## Start PAGE TEXT

Pitkin County preparing new land swap proposal
Glenwood Springs, CO Colorado
The Crystal River Caucus voted Thursday to support the Carbondale-area land swap proposed by landowner Leslie Wexner, though Pitkin County Commissioner George Newman urged the group to hold off while the county further modifies its proposal for the exchange.
The caucus, meeting in Redstone, endorsed the latest deal put on the table by Wexner by a 36-6 vote, with two members abstaining.
The group did, according to Newman, acknowledge it could consider the land exchange again, depending on what the county puts forward.
Wexner’s representatives outlined for the caucus their most recently modified proposal to effect the swap of 1,268 acres of Bureau of Land Management property on the north flank of Mount Sopris, south of Carbondale, for the 520-acre Sutey Ranch to the north of Carbondale.
The county intends to counter with another proposal in a week or two in an effort to come up with parameters for an exchange that both sides can accept, Newman said.
Most recently, the county dropped its call for recreational access to an open space parcel it proposed be created on the north flank of Sopris in the area of Potato Bill Creek. The open space was to combine some BLM land and existing county open space with 536 acres from Wexner’s Two Shoes Ranch. Wexner and his wife, Abigail, rejected the proposal and wildlife officials panned the recreational access as detrimental to important habitat.
“The county is going to come up with a new compromise proposal,” Newman said Friday.
Commissioners met behind closed doors on Tuesday and again Wednesday to discuss the land exchange, announcing at the start of Wednesday’s meeting that they would pull the recreational access on Potato Bill Creek off the table.

## End PAGE TEXT

REQUIREMENTS: Your answer is an exact quotation from the page text: it starts at "Pitkin County preparing" and ends at "two members abstaining.".

## Start GIVEN INFORMATION

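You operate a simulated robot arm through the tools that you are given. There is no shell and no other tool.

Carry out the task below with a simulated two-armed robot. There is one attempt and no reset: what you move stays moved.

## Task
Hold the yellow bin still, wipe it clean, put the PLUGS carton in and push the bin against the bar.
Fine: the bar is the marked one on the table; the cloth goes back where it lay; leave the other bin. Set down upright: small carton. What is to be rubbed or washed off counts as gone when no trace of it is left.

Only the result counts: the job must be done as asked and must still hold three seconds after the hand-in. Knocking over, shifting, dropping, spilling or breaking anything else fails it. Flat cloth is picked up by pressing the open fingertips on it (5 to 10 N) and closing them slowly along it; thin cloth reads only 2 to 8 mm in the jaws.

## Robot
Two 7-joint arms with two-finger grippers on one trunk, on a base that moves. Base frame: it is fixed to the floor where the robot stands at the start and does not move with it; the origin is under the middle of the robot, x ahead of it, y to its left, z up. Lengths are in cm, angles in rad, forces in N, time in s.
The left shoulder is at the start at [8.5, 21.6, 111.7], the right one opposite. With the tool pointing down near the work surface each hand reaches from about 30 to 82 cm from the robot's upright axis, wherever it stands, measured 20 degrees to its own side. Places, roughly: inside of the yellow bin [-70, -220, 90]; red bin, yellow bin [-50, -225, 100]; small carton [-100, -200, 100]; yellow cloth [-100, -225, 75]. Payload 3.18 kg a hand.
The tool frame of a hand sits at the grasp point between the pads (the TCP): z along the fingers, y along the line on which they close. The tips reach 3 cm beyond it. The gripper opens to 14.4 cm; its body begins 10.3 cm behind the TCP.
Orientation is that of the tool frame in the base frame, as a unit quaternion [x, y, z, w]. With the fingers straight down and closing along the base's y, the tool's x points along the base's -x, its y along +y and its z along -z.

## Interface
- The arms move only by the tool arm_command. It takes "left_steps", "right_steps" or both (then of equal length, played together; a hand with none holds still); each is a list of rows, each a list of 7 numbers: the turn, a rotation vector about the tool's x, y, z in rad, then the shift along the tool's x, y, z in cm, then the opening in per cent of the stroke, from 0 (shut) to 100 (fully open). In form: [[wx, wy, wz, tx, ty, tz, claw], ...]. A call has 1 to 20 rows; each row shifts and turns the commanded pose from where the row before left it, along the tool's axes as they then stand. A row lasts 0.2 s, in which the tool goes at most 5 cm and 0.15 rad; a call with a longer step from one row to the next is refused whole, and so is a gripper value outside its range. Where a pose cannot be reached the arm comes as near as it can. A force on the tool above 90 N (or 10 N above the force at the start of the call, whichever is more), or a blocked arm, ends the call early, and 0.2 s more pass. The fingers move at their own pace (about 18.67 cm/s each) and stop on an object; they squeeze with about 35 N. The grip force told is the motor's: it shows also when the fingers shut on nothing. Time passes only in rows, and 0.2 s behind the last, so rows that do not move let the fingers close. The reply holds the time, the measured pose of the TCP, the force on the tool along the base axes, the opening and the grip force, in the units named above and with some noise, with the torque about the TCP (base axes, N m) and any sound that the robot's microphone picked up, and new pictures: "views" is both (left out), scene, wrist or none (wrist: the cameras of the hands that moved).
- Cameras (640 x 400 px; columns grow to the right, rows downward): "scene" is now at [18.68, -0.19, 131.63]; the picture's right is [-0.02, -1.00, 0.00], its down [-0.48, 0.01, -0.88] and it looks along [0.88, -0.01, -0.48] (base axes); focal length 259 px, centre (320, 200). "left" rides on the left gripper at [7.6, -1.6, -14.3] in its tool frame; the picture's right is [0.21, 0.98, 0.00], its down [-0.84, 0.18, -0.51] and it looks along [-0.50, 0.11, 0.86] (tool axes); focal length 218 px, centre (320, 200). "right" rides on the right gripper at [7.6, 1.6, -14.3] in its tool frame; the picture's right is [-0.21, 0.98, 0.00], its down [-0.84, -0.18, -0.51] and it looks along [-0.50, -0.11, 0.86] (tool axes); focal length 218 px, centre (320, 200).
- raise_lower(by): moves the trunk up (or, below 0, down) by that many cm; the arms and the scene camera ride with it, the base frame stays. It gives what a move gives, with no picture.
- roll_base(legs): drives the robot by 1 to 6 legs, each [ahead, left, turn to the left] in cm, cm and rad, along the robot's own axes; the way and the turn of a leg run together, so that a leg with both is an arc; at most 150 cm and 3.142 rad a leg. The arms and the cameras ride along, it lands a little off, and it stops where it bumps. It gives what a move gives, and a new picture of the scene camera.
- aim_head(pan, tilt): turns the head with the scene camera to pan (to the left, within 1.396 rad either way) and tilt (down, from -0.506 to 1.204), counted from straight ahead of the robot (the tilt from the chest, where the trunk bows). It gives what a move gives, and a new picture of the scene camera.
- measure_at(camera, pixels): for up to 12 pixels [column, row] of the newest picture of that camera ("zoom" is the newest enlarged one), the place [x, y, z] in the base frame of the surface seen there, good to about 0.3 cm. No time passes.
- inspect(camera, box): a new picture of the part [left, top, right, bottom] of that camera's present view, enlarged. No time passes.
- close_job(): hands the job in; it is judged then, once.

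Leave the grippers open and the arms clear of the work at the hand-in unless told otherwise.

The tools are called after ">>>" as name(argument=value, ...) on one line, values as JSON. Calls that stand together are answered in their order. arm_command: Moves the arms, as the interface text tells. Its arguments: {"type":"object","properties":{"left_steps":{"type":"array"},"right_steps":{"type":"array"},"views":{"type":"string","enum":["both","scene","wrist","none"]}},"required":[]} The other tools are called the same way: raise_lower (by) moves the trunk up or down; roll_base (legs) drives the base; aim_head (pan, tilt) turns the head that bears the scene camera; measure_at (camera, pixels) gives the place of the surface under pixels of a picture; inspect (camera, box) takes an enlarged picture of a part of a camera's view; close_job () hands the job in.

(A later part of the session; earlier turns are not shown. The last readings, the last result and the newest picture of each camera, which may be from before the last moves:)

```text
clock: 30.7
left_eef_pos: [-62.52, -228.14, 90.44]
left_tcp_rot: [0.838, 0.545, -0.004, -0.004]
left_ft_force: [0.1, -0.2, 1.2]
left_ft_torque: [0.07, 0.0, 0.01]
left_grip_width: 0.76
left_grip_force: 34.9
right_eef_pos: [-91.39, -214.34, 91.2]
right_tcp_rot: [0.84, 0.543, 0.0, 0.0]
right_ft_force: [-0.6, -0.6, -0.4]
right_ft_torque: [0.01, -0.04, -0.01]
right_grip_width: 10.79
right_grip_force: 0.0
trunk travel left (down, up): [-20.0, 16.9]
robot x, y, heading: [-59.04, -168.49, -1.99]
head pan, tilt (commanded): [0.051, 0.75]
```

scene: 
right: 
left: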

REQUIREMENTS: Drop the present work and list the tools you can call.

## End GIVEN INFORMATION

TASK RESPONSE:
Pitkin County preparing new land swap proposal
Glenwood Springs, CO Colorado
The Crystal River Caucus voted Thursday to support the Carbondale-area land swap proposed by landowner Leslie Wexner, though Pitkin County Commissioner George Newman urged the group to hold off while the county further modifies its proposal for the exchange.
The caucus, meeting in Redstone, endorsed the latest deal put on the table by Wexner by a 36-6 vote, with two members abstaining.